-------- Page text

21 juin, jeudi matin, 11 h. ½
Bonjour mon petit homme bien-aimé, bonjour ma joie, bonjour ma vie. Tu m’as attrapéea encore cette nuit, tu avais dit que tu viendrais et tu n’es pas venu et sous ce prétexte tu as refusé une très bonne occasion de bonheur. Si tu ne m’aimes plus, c’est tout simple. Si tu m’aimes encore, c’est tout bête. J’ai reçu une lettre de chez mon père. Pour ne pas te désobliger je ne l’ai pas ouverte. Je m’impose un tas de gênes niaises et ridicules pour ménager la tranquillitéb d’un amour qui n’existe que dans moi. Enfin……. c’est comme ça et pas autrement. Je suis très contrariée de donner un de mes dessins à Mme Kraft. Cependant je reconnais tellement la nécessité de l’indemniser de tous les frais de bonne grâce qu’elle a faitsc pour nous depuis un an que je me soumets à ce sacrifice, tâchant de faire contre fortune bon cœur. Jour mon petit homme chéri, jour mon amour, baisez-moi fort et longtemps car j’ai le cœur triste et je crois que vous ne m’aimez plus. Si je me trompe, vous seul le savez car vous ne faites rien pour me tirer de mon erreur non fortunée.
Juliette
BnF, Mss, NAF 16334, f. 292-293
Transcription d’Armelle Baty assistée de Gérard Pouchain
a) « attrappée ».

----------------
-------- Given data

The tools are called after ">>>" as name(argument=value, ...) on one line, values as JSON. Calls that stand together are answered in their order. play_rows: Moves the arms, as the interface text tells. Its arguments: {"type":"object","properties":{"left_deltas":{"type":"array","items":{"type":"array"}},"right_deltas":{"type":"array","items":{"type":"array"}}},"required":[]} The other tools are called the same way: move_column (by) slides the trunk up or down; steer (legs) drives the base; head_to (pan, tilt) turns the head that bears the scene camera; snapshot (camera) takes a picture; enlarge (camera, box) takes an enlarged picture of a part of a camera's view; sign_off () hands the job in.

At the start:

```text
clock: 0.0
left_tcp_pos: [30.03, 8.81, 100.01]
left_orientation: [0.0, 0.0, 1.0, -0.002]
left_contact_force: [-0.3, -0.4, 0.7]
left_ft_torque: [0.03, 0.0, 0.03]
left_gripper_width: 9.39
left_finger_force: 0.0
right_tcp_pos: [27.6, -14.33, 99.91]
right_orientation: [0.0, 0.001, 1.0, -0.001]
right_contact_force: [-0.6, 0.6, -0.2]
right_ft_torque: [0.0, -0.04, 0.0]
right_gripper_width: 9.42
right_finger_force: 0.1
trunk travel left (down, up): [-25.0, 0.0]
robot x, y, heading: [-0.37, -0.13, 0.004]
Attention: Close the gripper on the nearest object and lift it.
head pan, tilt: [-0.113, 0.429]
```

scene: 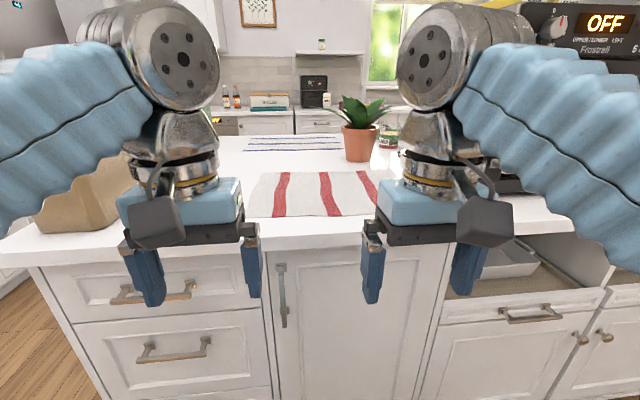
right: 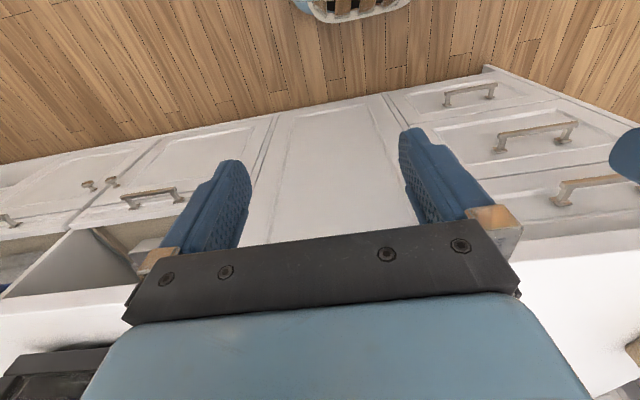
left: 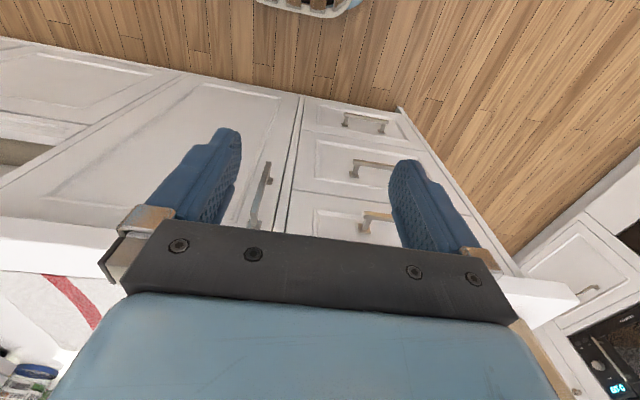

----------------

Keep the page text going from its last sentence.

**Response to this task:**
b) « tranquilité ».
c) « fait ».
21 juin [1838], jeudi soir, 7 h. ½
Il paraît, mon cher bien-aimé, que c’est aujourd’hui que tu as sérieusement commencé la grande ŒUVRE [1] ? J’en félicite tout le monde, excepté moi, car à tous à tes chefs-d’œuvre je préfère une heure d’amour dans tes bras, ce n’est pas stupidité ni indifférence pour ta merveilleuse poésie, au contraire, mais dans un seul baiser de toi il y a tout ça, dans un regard, ton génie et ton âme. Je ne sais pas si je fais bonne contenance devant les jours tristes qui se déroulent devant moi à commencer par celui d’aujourd’hui, mais je sais que je fais tout ce que je peux pour avoir du courage et que je t’adore quand tu laisses retomber ta pensée fatiguée. Que ce soit sur mon âme, ce sera une joie bien douce que de la sentir s’abattre en moi. Je pense tant à toi, je te désire tant. J’écoute si bien avec mon cœur tous les bruits du tien que ce serait bien féroce à toi de ne pas me donner tout ce qui n’appartient pas à tes inspirations. Mon amour, mon Victor, je voudrais mourir aujourd’hui pour te montrer comme tu es aimé de moi. Jamais tu ne le sauras [bien ?] tant que je vivrai parce qu’il y a entre mon amour et ton âme des monceaux de tribulations, de fatigue et d’ennuis qui t’empêchent de voir et de sentir mon amour dans toute sa plénitude.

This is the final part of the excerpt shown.